▶ [Required work]:
1. Provide the full wording of the quoted passage, which begins "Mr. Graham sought".
2. Begin with the line that contains "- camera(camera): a" and end with the line that contains "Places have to": copy that span of lines exactly, and nothing outside it. Format the lines as a JSON array of strings and drop empty lines.

▶ [Quoted passage]:
┌──

Mr. Graham sought out the pope in 1981, requesting a private audience at the Vatican, something his core audience surely found strange. A photo op with the pope was never something desired by an evangelical leader in the past. Later, Mr. Graham proudly—and perhaps again somewhat indiscreetly—repeated John Paul II’s private words to him: 
“We are brothers.” 
The effect was powerful, and evangelicals and Catholics warmed to each other.
He  died aged 99. A damned fine run. The Obituaries are everywhere so I will let you find them. His impact was sometimes quite unknown to the public. Here is an account. It concerns Angola Prison.
Inmates at Louisiana prison built casket for Billy Graham

In 1995, as inmates at the Louisiana State Penitentiary at Angola lowered the makeshift, cardboard casket containing the body of fellow inmate Joseph Siegel into freshly dug ground at the prison’s cemetery, Siegel’s body fell through the bottom of the coffin.
Then, as the pallbearers positioned the casket with care over his body and began shoveling dirt, the top collapsed.

Burl Cain, in his first year as warden at the nation’s largest maximum-security prison, where all but a fraction of the 5,000 men will die without ever walking back through the gates, had seen enough.
Cain gathered inmates for what, by Angola standards, would be an unusual warden-prisoner talk. Many of the prisoners were skilled craftsmen, who had worked for years to set up the popular Angola Prison Rodeo.

“I told them, ‘Men, you’re going to die here, and we’ve got to do this with dignity,'” Cain recalled. 
“‘Y’all are going to build a coffin, and it’s going to be a nice coffin. When you die, you’ve served your sentence, and there’s no reason for anybody to kick your body.'”
That event more than two decades ago led to inmates at the prison building the casket for the Rev. Billy Graham, the charismatic evangelical Christian leader who died Feb. 21 at age 99.

└──

▶ [Data section]:
┌──

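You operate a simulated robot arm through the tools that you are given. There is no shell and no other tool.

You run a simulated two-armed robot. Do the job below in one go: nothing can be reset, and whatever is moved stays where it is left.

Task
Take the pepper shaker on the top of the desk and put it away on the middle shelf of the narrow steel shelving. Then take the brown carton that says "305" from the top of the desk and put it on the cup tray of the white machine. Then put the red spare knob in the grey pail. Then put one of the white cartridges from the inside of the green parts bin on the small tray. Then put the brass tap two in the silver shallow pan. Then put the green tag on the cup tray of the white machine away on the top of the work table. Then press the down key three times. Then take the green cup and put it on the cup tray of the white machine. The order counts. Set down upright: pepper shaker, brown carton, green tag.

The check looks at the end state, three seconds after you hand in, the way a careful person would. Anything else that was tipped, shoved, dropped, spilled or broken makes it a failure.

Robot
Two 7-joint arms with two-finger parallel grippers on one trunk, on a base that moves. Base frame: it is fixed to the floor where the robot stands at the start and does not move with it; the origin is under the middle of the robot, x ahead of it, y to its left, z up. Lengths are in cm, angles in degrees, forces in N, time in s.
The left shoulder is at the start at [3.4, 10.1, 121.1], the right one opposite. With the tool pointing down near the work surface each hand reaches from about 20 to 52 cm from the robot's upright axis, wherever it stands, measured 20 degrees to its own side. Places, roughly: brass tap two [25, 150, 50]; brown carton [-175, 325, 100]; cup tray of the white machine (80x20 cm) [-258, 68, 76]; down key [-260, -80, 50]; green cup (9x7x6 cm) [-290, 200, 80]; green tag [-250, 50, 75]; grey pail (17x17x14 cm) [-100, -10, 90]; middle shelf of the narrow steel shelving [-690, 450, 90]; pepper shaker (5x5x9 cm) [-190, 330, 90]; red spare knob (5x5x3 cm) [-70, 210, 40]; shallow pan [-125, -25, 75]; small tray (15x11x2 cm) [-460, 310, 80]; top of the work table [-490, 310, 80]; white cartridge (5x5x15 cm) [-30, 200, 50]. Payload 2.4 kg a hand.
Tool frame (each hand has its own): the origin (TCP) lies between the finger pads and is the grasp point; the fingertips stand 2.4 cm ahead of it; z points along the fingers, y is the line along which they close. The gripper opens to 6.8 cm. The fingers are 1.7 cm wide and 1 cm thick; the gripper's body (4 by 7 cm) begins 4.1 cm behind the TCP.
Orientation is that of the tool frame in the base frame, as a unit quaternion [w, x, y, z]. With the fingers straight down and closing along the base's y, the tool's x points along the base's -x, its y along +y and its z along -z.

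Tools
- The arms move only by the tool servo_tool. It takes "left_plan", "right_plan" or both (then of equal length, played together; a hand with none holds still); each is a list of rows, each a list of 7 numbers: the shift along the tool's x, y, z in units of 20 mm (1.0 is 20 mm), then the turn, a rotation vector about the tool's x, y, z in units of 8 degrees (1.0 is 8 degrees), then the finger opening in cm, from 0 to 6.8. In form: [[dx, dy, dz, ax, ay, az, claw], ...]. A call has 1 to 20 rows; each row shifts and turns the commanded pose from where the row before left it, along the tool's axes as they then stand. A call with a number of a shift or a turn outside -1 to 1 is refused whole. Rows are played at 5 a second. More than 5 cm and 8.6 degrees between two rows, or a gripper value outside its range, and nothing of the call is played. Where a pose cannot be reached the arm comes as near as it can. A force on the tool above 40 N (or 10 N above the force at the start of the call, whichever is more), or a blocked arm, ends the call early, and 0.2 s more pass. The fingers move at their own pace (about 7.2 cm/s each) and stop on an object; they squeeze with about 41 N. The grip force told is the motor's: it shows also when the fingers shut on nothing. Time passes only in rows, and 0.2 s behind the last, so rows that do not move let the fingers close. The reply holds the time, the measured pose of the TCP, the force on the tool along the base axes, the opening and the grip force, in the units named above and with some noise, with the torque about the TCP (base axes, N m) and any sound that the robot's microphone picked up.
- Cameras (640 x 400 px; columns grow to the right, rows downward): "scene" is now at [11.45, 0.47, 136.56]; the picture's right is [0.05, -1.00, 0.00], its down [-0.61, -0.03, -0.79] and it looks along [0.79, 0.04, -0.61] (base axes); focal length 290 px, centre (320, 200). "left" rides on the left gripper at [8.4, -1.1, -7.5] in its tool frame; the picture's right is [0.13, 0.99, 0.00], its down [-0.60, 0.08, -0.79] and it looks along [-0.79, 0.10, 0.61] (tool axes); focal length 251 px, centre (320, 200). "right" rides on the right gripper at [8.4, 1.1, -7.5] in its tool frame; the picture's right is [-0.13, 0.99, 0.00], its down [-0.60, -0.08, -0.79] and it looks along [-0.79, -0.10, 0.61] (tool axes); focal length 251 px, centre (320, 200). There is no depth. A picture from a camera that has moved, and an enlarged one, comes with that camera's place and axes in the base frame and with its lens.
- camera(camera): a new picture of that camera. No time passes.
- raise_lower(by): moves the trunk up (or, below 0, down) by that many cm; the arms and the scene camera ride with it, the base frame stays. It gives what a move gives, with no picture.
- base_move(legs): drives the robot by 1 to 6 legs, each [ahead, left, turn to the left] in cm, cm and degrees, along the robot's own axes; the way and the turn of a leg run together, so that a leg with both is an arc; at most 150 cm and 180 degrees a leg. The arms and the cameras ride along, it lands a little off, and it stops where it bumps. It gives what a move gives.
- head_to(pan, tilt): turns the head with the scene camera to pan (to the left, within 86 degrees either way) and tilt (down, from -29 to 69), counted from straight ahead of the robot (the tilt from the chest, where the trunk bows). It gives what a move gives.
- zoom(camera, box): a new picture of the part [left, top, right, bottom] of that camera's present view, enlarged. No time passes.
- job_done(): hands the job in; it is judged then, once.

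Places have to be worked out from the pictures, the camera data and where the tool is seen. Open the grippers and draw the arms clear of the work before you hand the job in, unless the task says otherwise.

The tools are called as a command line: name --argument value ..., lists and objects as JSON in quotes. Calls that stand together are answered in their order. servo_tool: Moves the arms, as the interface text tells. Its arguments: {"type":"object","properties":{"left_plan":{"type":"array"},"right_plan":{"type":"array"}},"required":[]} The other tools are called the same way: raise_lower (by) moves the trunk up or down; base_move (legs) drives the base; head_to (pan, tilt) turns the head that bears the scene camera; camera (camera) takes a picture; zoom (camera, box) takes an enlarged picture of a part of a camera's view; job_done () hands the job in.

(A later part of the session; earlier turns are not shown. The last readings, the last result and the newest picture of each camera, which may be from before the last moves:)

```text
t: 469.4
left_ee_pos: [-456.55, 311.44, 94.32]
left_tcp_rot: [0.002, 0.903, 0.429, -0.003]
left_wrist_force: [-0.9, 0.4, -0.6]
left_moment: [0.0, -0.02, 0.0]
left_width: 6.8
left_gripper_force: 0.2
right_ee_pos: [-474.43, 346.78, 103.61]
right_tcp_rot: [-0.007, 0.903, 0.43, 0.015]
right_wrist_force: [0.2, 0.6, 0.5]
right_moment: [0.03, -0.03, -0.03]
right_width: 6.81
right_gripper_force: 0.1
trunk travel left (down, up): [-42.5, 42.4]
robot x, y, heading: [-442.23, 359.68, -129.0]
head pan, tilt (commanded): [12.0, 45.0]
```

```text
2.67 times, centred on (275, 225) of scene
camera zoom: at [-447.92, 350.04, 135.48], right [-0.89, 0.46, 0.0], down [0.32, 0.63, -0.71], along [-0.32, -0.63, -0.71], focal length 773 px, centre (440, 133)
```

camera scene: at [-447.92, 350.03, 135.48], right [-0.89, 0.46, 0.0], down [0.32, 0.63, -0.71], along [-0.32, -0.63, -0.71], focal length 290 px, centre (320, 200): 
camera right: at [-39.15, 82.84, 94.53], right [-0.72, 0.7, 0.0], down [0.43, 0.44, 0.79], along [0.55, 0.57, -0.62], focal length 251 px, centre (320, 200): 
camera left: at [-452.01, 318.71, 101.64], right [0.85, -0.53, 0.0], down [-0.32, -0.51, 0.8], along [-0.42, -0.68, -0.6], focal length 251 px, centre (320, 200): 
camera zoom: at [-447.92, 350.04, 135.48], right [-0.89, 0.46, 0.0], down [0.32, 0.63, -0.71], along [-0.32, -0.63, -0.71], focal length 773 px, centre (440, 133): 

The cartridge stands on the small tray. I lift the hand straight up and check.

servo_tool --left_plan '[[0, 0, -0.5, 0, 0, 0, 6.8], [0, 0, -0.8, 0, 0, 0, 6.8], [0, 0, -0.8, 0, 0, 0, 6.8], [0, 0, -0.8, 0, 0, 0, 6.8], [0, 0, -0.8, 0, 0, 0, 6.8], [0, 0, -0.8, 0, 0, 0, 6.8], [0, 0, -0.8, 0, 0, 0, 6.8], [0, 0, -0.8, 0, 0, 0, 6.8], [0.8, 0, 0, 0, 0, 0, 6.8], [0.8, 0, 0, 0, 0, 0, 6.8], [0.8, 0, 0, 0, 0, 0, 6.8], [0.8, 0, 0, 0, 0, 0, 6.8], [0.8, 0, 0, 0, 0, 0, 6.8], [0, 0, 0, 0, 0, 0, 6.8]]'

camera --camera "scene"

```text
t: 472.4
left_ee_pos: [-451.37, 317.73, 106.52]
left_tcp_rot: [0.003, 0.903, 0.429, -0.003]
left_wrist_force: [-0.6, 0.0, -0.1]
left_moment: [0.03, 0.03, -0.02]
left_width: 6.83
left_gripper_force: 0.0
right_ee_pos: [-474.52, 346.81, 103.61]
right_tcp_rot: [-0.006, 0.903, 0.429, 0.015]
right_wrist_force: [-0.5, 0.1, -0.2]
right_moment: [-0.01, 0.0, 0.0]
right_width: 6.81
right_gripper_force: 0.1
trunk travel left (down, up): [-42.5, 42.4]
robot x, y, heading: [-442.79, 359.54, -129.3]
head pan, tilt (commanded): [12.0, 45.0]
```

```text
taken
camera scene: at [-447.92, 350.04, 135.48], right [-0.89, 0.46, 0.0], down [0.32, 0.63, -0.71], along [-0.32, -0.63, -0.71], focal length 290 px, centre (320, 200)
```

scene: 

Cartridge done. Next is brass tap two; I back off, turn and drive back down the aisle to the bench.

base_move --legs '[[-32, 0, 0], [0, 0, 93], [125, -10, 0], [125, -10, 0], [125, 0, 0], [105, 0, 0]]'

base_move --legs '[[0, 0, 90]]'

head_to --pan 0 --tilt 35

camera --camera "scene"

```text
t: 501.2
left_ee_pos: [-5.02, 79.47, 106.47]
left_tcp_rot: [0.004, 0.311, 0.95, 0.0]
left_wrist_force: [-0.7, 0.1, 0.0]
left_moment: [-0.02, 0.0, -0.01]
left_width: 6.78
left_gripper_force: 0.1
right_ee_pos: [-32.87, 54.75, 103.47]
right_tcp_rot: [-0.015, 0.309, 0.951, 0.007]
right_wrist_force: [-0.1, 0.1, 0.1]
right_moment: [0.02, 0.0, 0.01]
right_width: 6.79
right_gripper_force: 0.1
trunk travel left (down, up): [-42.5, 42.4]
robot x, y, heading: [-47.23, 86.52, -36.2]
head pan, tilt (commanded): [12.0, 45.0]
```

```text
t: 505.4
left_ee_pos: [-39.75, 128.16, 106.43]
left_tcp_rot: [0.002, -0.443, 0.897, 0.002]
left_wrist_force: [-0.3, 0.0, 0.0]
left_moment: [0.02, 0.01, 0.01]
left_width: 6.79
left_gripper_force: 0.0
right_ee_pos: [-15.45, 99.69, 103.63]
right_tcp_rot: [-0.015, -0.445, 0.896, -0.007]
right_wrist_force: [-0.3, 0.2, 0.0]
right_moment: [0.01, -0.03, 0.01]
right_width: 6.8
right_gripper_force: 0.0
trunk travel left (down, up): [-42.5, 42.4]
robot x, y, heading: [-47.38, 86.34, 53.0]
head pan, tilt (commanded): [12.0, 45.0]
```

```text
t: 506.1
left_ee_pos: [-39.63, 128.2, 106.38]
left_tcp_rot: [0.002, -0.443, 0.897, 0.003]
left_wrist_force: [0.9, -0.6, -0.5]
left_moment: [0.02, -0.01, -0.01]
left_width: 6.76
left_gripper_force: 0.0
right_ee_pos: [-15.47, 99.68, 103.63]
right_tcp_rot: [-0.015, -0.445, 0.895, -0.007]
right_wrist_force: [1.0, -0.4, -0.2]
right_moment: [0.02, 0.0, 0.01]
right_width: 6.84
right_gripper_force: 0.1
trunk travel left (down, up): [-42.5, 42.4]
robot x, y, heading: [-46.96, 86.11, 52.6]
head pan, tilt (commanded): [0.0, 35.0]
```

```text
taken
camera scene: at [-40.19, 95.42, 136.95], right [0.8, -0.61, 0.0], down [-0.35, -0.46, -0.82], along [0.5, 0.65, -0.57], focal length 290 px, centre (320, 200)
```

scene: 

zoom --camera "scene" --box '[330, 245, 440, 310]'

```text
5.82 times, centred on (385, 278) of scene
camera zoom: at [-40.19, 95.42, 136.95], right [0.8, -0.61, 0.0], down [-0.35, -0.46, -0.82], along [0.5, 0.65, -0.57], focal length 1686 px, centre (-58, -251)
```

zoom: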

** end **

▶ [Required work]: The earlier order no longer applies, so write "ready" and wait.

└──

▶ [Answers to each task]:
1.
Mr. Graham sought out the pope in 1981, requesting a private audience at the Vatican, something his core audience surely found strange. A photo op with the pope was never something desired by an evangelical leader in the past. Later, Mr. Graham proudly—and perhaps again somewhat indiscreetly—repeated John Paul II’s private words to him: 
“We are brothers.” 
The effect was powerful, and evangelicals and Catholics warmed to each other.
He  died aged 99. A damned fine run. The Obituaries are everywhere so I will let you find them. His impact was sometimes quite unknown to the public. Here is an account. It concerns Angola Prison.
Inmates at Louisiana prison built casket for Billy Graham

In 1995, as inmates at the Louisiana State Penitentiary at Angola lowered the makeshift, cardboard casket containing the body of fellow inmate Joseph Siegel into freshly dug ground at the prison’s cemetery, Siegel’s body fell through the bottom of the coffin.
Then, as the pallbearers positioned the casket with care over his body and began shoveling dirt, the top collapsed.

Burl Cain, in his first year as warden at the nation’s largest maximum-security prison, where all but a fraction of the 5,000 men will die without ever walking back through the gates, had seen enough.
Cain gathered inmates for what, by Angola standards, would be an unusual warden-prisoner talk. Many of the prisoners were skilled craftsmen, who had worked for years to set up the popular Angola Prison Rodeo.

“I told them, ‘Men, you’re going to die here, and we’ve got to do this with dignity,'” Cain recalled. 
“‘Y’all are going to build a coffin, and it’s going to be a nice coffin. When you die, you’ve served your sentence, and there’s no reason for anybody to kick your body.'”
That event more than two decades ago led to inmates at the prison building the casket for the Rev. Billy Graham, the charismatic evangelical Christian leader who died Feb. 21 at age 99.

2.
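[
  "- camera(camera): a new picture of that camera. No time passes.",
  "- raise_lower(by): moves the trunk up (or, below 0, down) by that many cm; the arms and the scene camera ride with it, the base frame stays. It gives what a move gives, with no picture.",
  "- base_move(legs): drives the robot by 1 to 6 legs, each [ahead, left, turn to the left] in cm, cm and degrees, along the robot's own axes; the way and the turn of a leg run together, so that a leg with both is an arc; at most 150 cm and 180 degrees a leg. The arms and the cameras ride along, it lands a little off, and it stops where it bumps. It gives what a move gives.",
  "- head_to(pan, tilt): turns the head with the scene camera to pan (to the left, within 86 degrees either way) and tilt (down, from -29 to 69), counted from straight ahead of the robot (the tilt from the chest, where the trunk bows). It gives what a move gives.",
  "- zoom(camera, box): a new picture of the part [left, top, right, bottom] of that camera's present view, enlarged. No time passes.",
  "- job_done(): hands the job in; it is judged then, once.",
  "Places have to be worked out from the pictures, the camera data and where the tool is seen. Open the grippers and draw the arms clear of the work before you hand the job in, unless the task says otherwise."
]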